During Monday’s hearing, the court noted that while the “two-finger test” in the above-mentioned rape case was conducted over a decade ago, it is “a regrettable fact” that it continues to be done even today.

It observed: “Whether a woman is ‘habituated to sexual intercourse’ or ‘habitual to sexual intercourse’ is irrelevant for the purposes of determining whether the ingredients of Section 375 of the Indian Penal Code (pertaining to rape) are present in a particular case.”

The court also said the test has no scientific basis and that it “neither proves nor disproves allegations of rape”. The test instead “re-victimises and re-traumatises women who may have been sexually assaulted, and is an affront to their dignity,” it added.

The bench asserted that it is “patriarchal and sexist to suggest that a woman cannot be believed when she states that she was raped, merely for the reason that she is sexually active”.

The court further declared that any person who conducts the “two-finger test” while examining an alleged survivor of sexual assault shall be held guilty of misconduct.

It directed the central and state governments to conduct workshops for health providers, informing them of the appropriate procedure to be adopted while examining survivors of sexual assault and rape.

The governments were also asked to review the curriculum in medical schools to ensure that the test is not prescribed as one of the procedures for examining survivors of sexual assault and rape.

‘Dying declaration proved rape’

According to the prosecution in the case, Rai had raped the victim in November 2004. When she called out for help, he poured kerosene on her and set her on fire.
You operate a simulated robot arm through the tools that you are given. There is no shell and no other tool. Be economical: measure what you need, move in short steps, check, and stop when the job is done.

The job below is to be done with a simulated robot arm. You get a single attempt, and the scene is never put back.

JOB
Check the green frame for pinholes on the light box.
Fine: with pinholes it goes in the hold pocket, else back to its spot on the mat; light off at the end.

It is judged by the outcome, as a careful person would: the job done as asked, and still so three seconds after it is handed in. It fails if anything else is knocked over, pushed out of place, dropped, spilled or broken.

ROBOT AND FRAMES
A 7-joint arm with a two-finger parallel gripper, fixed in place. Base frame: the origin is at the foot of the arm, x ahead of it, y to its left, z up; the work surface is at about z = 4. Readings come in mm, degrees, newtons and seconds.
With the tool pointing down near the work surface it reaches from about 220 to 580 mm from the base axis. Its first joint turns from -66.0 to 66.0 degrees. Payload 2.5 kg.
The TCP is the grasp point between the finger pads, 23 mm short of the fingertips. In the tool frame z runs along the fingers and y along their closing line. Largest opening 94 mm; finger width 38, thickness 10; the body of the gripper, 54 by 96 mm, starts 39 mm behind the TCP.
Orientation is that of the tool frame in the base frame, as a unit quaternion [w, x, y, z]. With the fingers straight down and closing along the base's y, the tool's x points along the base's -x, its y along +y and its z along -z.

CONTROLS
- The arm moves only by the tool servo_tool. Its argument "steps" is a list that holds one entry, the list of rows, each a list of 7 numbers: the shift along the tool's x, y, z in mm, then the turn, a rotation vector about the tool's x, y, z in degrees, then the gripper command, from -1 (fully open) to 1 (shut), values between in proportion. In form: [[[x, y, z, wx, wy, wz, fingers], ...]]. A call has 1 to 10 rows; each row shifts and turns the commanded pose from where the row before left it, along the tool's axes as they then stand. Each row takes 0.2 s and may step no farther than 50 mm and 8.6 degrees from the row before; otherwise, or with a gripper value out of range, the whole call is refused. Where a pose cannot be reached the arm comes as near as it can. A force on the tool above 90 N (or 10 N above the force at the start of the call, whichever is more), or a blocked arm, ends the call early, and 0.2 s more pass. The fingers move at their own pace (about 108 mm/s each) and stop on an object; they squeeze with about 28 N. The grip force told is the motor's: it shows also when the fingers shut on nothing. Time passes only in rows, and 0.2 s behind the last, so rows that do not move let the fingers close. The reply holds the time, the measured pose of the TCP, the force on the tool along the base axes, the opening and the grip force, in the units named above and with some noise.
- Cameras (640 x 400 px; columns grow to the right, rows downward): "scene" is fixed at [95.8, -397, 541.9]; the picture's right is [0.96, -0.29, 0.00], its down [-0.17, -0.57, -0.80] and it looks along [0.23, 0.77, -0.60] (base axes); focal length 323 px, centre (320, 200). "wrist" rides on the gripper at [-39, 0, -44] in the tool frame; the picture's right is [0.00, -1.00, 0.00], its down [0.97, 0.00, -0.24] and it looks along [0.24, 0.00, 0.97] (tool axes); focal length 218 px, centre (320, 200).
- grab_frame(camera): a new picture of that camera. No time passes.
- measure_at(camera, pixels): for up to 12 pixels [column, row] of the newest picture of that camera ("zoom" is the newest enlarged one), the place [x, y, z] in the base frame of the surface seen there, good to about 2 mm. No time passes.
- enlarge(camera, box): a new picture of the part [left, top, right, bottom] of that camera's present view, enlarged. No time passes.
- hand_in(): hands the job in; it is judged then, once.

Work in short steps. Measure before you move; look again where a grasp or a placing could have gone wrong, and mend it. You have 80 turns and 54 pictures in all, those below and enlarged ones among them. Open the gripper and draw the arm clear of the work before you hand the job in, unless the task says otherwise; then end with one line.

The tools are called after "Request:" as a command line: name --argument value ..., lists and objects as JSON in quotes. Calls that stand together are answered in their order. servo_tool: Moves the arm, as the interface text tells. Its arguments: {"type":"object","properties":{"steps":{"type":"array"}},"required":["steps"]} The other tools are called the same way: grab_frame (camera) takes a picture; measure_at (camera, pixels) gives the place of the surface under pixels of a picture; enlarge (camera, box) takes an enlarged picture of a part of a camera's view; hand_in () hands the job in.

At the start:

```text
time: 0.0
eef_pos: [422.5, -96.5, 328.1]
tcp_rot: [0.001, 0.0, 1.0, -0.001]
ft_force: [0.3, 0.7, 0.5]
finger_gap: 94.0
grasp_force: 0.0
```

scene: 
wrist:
While in hospital, the victim had narrated the entire incident to a police officer. She succumbed to her injuries a month later, in December 2004.

The sessions court convicted Rai in October 2006, under Sections 302 (murder), 341 (wrongful restraint), 376 (rape) and 448 (house trespass) of the IPC and sentenced him to life imprisonment. However, the Jharkhand High Court in 2018 overturned the sessions court judgment, ruling that the prosecution had not proved its case beyond reasonable doubt.

The Supreme Court, though, felt that the victim’s dying declaration proved her case.

Rai’s lawyer had also submitted that the medical board had not found any evidence of rape, but the apex court noted that the medical board report had said the possibility of intercourse could not be ruled out.

“A lack of medical evidence as to the commission of rape cannot be taken to mean that no rape was committed upon the deceased. Her dying declaration unequivocally states that the respondent raped her before setting her on fire and there is no rule mandating the corroboration of the dying declaration through medical or other evidence, when the dying declaration is not otherwise suspicious,” the court observed.

It went on to reverse Rai’s acquittal and sentenced him to life imprisonment.

As “parting remarks”, the SC judgment noted that Section 53A of The Indian Evidence Act, 1872, was inserted in 2013. The provision says that the evidence of a victim’s character or of her previous sexual experience shall not be relevant to the issue of consent in sexual offence cases.

Additionally, the Ministry of Health and Family Welfare issued guidelines in 2014 prohibiting the “two-finger test” in rape and sexual assault cases.

The Supreme Court has directed the central and state governments to ensure that the guidelines are circulated in all government and private hospitals.